Te’mexw Treaty Association

Te’mexw Treaty Association is a non-profit society formed of five Coast Salish Nations – Beecher Bay, Malahat, Snaw-Naw-As, Songhees and T’Sou-ke. The Te’mexw five member Nations joined to support one another and to work together under one organization to negotiate five Nation-specific modern treaties with the federal and provincial governments in the British Columbia treaty process.

beecher bay First Nation

Beecher Bay (SĆIA̸NEW) First Nation is located in East Sooke, 30 km southwest of Victoria, British Columbia. They can trace their ancestry to people who spoke several different languages. Their main traditional language is Hul’q’umi’num’.

Malahat Nation

The Malahat Nation is located south of Mill Bay, along the western shores of Saanich Inlet, approximately 40 km northwest of Victoria, BC. The traditional languages spoken were SENĆOŦEN, Hul’q’umi’num’ and Samish.  Nation members have family ties with the WSÁNEĆ peoples of the Saanich Peninsula and with members of the modern Hul’q’umi’num Treaty Group.

Snaw-Naw-As Nation

The Snaw-Naw-As Nation is located on the east coast of Vancouver Island, adjacent to the city of Lantzville and approximately 20 km north of Nanaimo.

Songhees Nation

Songhees Nation is located adjacent to the Township of Esquimalt and the Town of View Royal. Songhees Nation is part of the Lekwungen (Lək̓ʷəŋən) People, which also includes Esquimalt Nation.

T’sou-Ke Nation

The T’Sou-ke Nation is located 36 km west of Victoria, near the town of Sooke. In the SENĆOŦEN language, the word “T’Sou-ke” is the name of the stickleback fish that live in the estuary of the river.

te’mexw Treaty association

If you are a member of one of Te’mexw Treaty Association’s member Nations – Beecher Bay, Malahat, Snaw-Naw-As, Songhees or T’Sou-ke, we have a special members only portal of our new website! Be sure to check it out for the latest updates on events, news and important information.


Unified in our pursuit of self-governance – united culturally, socially and economically for future generations. 


Negotiate just, modern treaties, ensuring our Citizens are knowledgeable and prepared to make an informed decision. 

Stage of Negotiations

Negotiating comprehensive treaties within the British Columbia Treaty Commission’s six-stage treaty process, we are currently in the fifth stage of this process.

Joint Negotiations

Collectively negotiating treaties between the member Nations,  British Columbia, and Canada.


All of the member Nations are located on southern and central Vancouver Island.

Total Members

Approximately 1,675
(Source: First Nation Profiles, Indigenous and Northern Affairs)

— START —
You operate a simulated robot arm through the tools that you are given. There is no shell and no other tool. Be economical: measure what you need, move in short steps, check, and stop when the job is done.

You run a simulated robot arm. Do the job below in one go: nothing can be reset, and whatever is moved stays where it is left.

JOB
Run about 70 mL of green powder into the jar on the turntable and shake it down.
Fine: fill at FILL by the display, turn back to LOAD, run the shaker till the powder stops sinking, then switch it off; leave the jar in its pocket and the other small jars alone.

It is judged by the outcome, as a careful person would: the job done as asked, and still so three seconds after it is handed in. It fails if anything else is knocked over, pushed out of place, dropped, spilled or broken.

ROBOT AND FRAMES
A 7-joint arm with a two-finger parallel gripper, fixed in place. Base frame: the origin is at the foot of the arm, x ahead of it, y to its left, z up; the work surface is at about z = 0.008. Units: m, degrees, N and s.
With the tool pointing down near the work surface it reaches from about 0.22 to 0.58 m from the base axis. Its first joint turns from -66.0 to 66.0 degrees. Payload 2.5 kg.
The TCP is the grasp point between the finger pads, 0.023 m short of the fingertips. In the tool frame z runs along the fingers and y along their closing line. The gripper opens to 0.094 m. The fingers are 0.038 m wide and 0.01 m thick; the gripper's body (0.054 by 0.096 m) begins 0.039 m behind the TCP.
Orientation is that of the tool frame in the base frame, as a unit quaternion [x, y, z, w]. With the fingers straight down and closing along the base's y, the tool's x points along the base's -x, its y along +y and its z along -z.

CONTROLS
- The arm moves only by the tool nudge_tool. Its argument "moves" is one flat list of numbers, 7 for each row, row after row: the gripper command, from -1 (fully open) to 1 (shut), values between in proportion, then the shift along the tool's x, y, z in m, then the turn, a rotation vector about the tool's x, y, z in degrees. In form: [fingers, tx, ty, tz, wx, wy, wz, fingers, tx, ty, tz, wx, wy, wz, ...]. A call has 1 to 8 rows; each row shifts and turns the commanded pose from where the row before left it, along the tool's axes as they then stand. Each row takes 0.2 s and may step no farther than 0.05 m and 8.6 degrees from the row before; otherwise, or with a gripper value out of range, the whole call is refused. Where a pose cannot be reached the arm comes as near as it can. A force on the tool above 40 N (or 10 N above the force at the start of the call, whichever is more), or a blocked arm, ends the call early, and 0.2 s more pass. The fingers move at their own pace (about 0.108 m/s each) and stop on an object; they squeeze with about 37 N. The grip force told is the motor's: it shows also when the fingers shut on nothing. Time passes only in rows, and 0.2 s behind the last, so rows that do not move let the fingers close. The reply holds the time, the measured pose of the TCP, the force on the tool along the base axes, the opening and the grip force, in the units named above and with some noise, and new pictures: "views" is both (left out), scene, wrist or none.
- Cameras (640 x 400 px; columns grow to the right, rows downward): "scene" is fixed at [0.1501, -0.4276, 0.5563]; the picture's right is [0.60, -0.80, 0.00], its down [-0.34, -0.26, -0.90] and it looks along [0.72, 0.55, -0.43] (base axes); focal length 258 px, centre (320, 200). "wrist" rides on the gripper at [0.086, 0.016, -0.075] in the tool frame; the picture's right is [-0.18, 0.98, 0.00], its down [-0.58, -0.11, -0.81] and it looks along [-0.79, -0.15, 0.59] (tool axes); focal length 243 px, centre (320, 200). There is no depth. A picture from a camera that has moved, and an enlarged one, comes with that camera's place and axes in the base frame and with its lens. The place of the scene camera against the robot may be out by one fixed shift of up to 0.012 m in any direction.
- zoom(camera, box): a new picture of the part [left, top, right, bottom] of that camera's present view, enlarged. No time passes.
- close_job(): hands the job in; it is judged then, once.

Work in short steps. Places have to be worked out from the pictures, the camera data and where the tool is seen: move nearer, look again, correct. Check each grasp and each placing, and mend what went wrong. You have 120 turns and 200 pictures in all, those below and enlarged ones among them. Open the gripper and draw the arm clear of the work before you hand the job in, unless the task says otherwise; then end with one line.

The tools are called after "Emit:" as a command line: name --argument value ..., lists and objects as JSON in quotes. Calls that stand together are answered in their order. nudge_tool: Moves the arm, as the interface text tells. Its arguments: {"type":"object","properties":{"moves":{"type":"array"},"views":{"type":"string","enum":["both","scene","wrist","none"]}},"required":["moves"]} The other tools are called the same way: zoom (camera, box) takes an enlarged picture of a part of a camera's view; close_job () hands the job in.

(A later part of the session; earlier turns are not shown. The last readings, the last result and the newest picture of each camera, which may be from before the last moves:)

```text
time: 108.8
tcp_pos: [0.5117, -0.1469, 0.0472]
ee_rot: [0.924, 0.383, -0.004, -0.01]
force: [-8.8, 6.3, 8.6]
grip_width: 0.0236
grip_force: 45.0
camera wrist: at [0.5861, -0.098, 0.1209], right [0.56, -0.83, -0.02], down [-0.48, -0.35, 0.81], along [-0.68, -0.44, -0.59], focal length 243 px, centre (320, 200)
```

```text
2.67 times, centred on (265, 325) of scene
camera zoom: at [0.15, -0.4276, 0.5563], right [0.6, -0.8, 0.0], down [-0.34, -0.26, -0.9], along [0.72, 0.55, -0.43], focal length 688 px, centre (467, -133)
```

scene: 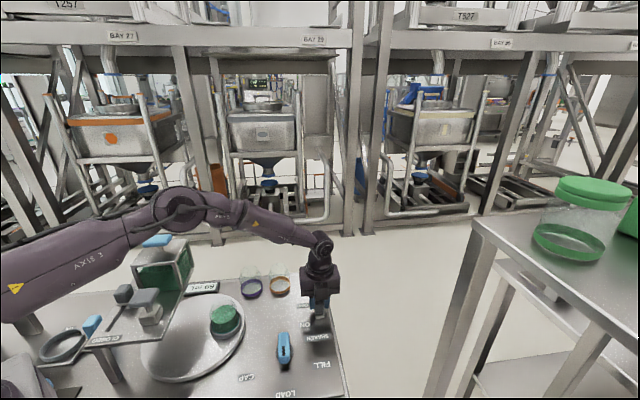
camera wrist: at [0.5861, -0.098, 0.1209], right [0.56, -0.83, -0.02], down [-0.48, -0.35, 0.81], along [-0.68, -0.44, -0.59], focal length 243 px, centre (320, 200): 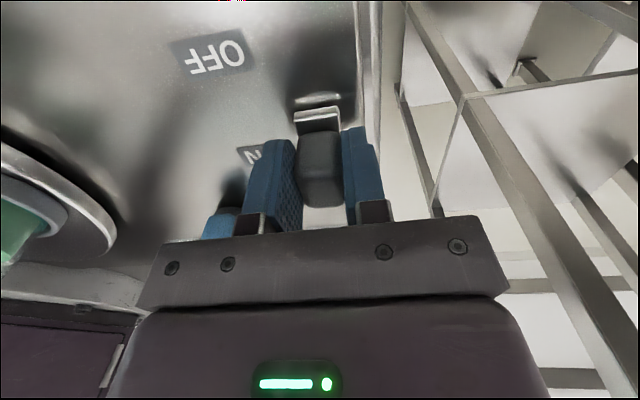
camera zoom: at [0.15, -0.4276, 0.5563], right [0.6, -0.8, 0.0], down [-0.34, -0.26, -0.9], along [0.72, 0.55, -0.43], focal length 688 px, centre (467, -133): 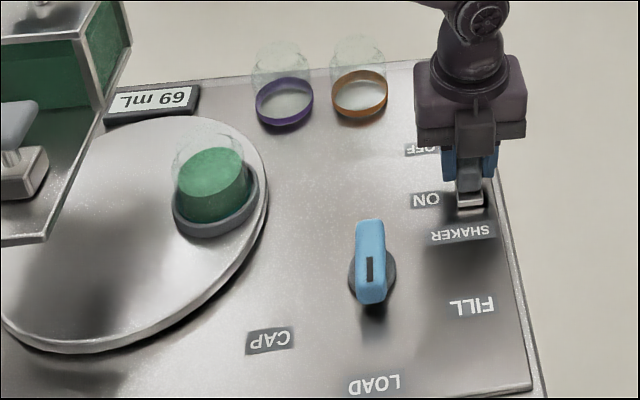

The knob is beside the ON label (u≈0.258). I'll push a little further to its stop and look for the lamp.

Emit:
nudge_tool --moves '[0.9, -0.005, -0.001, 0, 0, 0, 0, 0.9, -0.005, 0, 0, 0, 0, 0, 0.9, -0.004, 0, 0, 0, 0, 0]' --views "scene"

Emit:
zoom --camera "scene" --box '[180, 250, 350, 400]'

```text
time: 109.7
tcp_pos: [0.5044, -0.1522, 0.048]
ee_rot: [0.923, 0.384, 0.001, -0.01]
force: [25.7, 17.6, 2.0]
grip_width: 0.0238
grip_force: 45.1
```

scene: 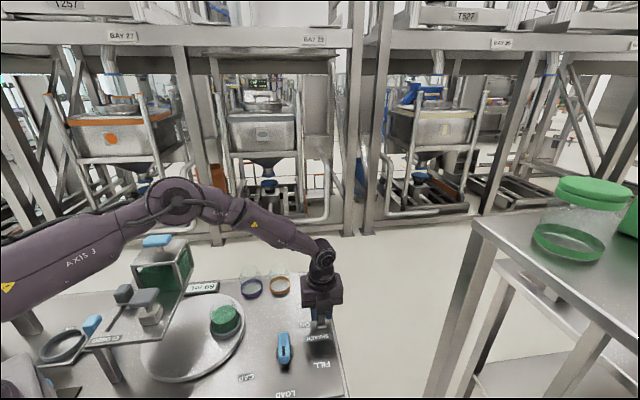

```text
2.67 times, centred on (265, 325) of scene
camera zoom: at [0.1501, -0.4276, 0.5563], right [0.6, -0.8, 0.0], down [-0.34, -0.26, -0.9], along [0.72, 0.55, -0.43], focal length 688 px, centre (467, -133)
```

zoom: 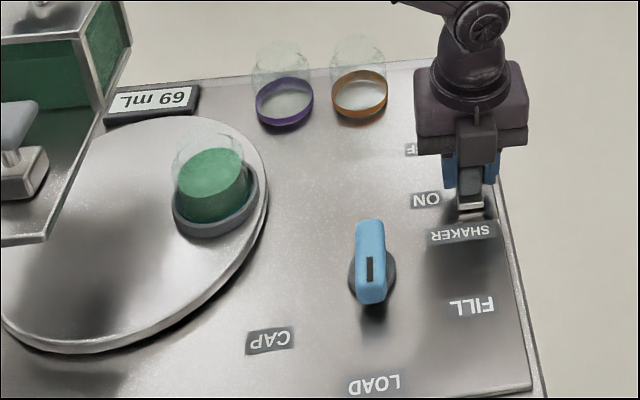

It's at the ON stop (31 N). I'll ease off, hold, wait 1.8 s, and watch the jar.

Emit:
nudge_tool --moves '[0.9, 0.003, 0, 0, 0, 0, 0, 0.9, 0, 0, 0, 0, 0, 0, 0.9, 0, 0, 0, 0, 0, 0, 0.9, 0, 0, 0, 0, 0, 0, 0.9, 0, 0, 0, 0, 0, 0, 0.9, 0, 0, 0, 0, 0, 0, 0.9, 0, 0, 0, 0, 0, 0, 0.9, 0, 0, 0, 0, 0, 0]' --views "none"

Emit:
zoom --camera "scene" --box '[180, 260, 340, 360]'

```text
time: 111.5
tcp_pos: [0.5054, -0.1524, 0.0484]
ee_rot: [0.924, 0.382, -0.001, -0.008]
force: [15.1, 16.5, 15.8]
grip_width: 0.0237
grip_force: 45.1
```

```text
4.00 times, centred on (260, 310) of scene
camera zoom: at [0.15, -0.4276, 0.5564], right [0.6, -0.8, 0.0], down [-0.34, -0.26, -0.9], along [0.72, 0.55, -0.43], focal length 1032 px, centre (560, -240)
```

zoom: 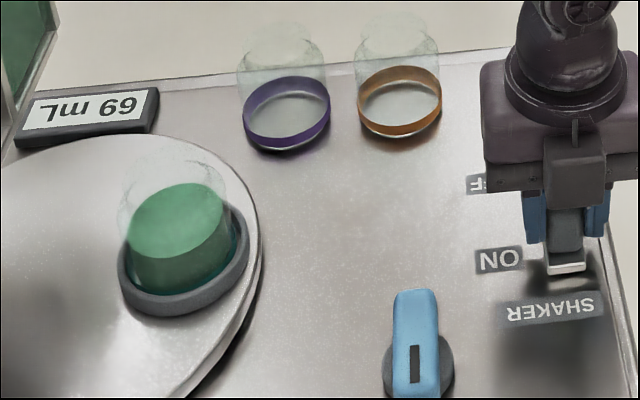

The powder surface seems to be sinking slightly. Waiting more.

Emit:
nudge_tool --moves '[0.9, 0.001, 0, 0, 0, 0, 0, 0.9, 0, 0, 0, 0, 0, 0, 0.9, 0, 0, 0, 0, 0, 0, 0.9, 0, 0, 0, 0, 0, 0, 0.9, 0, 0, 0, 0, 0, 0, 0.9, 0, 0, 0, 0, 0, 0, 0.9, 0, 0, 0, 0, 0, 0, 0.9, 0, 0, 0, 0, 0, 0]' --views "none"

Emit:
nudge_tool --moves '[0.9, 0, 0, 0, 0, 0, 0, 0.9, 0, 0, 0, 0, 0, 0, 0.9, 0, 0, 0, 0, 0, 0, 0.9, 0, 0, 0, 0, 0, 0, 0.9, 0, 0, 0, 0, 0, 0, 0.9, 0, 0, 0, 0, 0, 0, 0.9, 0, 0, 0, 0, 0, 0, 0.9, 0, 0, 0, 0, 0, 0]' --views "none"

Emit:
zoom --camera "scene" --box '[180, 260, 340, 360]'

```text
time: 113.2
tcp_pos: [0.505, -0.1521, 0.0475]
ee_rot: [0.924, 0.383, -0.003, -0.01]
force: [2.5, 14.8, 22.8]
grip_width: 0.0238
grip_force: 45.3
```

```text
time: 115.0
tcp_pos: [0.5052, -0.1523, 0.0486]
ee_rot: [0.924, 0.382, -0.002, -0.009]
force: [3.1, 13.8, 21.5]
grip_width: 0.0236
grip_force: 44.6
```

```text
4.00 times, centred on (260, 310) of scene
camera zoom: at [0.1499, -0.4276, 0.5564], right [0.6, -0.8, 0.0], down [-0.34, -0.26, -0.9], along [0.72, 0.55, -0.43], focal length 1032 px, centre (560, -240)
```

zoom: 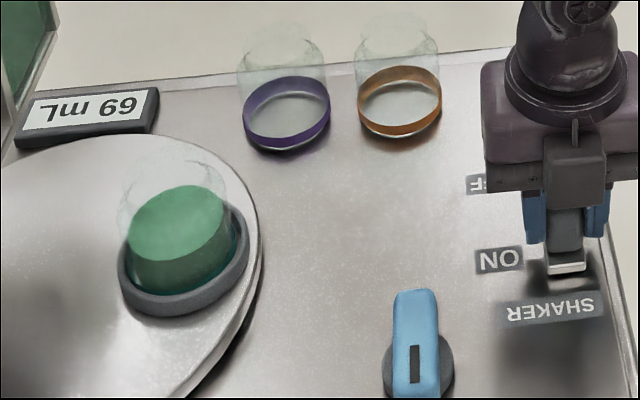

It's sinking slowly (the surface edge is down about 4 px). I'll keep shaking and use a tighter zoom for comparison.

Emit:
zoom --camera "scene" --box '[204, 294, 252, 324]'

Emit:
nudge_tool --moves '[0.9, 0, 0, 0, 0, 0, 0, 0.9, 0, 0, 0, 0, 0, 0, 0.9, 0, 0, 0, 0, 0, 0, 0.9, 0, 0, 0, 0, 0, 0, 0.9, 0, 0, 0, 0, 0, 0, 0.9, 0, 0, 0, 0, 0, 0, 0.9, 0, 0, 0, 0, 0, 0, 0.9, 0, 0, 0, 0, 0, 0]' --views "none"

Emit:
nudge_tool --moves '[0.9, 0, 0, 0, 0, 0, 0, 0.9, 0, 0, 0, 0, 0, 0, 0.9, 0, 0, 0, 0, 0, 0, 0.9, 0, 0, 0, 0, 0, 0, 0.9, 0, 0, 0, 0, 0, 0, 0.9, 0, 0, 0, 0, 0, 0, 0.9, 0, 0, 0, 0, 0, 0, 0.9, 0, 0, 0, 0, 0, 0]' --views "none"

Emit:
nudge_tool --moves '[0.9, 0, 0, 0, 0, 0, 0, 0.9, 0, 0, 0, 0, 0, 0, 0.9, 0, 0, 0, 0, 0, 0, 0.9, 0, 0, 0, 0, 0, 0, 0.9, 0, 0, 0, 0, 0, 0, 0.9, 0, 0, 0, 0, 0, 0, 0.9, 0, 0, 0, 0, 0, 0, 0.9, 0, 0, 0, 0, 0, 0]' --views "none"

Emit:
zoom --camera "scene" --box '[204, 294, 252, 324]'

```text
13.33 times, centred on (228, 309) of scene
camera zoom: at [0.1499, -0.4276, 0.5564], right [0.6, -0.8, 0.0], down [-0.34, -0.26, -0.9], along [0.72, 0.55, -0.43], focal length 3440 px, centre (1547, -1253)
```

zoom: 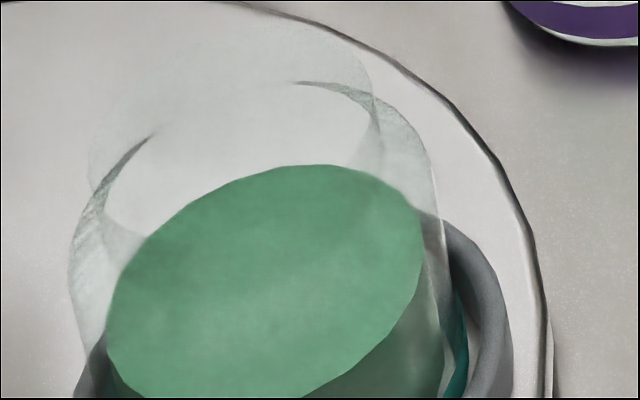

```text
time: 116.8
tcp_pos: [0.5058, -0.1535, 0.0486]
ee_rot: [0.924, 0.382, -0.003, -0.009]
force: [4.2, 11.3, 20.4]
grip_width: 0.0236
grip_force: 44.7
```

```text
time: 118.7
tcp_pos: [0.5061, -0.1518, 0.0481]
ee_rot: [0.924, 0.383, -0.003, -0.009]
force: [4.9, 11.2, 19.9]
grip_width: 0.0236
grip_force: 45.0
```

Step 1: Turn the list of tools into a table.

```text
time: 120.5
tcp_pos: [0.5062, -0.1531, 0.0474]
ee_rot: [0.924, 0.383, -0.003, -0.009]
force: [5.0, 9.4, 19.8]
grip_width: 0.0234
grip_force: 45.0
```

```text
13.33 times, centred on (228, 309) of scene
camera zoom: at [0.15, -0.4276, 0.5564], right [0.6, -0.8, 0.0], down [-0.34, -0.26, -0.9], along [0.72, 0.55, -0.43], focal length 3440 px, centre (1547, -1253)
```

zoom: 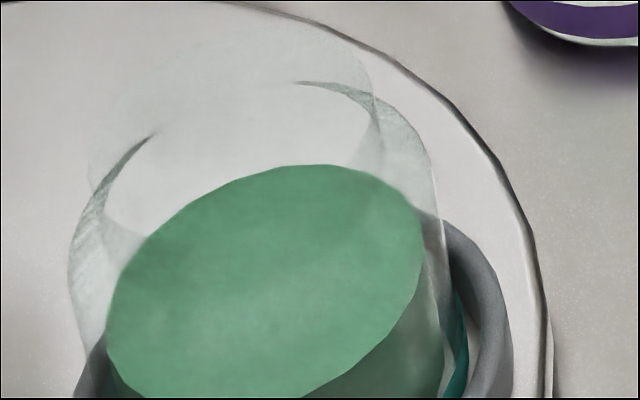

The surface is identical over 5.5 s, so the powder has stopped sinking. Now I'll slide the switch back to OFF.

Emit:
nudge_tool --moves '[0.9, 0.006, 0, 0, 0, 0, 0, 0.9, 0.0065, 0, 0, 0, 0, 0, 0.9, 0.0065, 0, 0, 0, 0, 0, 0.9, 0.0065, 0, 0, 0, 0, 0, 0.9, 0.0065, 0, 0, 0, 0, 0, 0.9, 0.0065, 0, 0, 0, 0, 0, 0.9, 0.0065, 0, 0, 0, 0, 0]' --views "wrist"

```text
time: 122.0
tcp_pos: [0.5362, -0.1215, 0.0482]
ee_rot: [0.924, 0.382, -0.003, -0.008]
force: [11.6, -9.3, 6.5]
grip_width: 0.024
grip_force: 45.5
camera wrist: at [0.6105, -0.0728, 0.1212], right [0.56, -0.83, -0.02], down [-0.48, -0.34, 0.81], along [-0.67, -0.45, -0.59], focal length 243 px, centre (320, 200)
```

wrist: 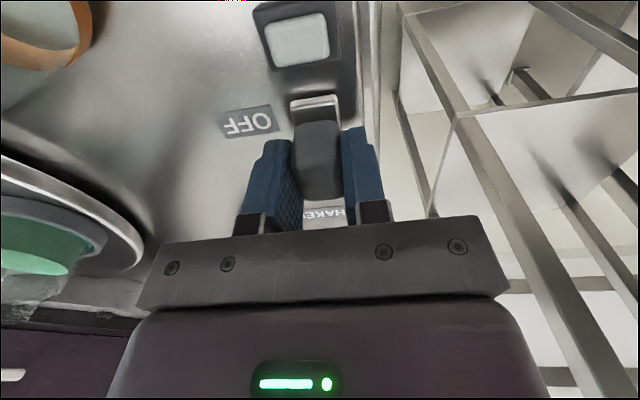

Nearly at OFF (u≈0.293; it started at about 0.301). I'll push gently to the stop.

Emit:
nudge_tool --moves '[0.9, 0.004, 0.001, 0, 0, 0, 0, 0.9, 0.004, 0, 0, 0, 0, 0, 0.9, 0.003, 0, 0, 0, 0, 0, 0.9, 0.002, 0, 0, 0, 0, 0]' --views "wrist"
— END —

The Te’mexw Treaty Association (TTA) opened its doors and began filing its Statement of Intent, which was filed in 1994. The negotiations are in stage five of the six-stage process to finalize a treaty. A treaty and a constitution will be voted on by each of the Te’mexw member Nations. The treaties being negotiated on by TTA on behalf of the member Nations and the provincial and federal governments deal with a wide range of issues that include governance, land, resources, and fiscal matters. The TTA negotiations are making steady progress and have successfully resolved a number of complex issues.
Our Logo

Our logo was designed and carved by the late Chief Rod Modeste from the Malahat Nation.

The interlocking design of the salmon, land, moon, stars and water clearly shows that each part depends on the other; one part cannot flourish without the others.

Each symbol is deeply significant for our member Nations. We are stewards of the land, taking care of Mother Earth so that she will always be able to provide the riches that allow us to thrive. For this very reason, we have chosen the Hul’qumi’num word “Te’mexw,” which means ”land” in English.

The stars and the moon guide the salmon returning to the place of its birth. It splashes in the bay before travelling up the stream that flows from the land to the ocean. Thus, like all of Mother Nature’s gifts, the salmon originates with the land.

These symbols are all significant to our people. Although our cultures are diverse, we share many stories passed on through generations of oral communication.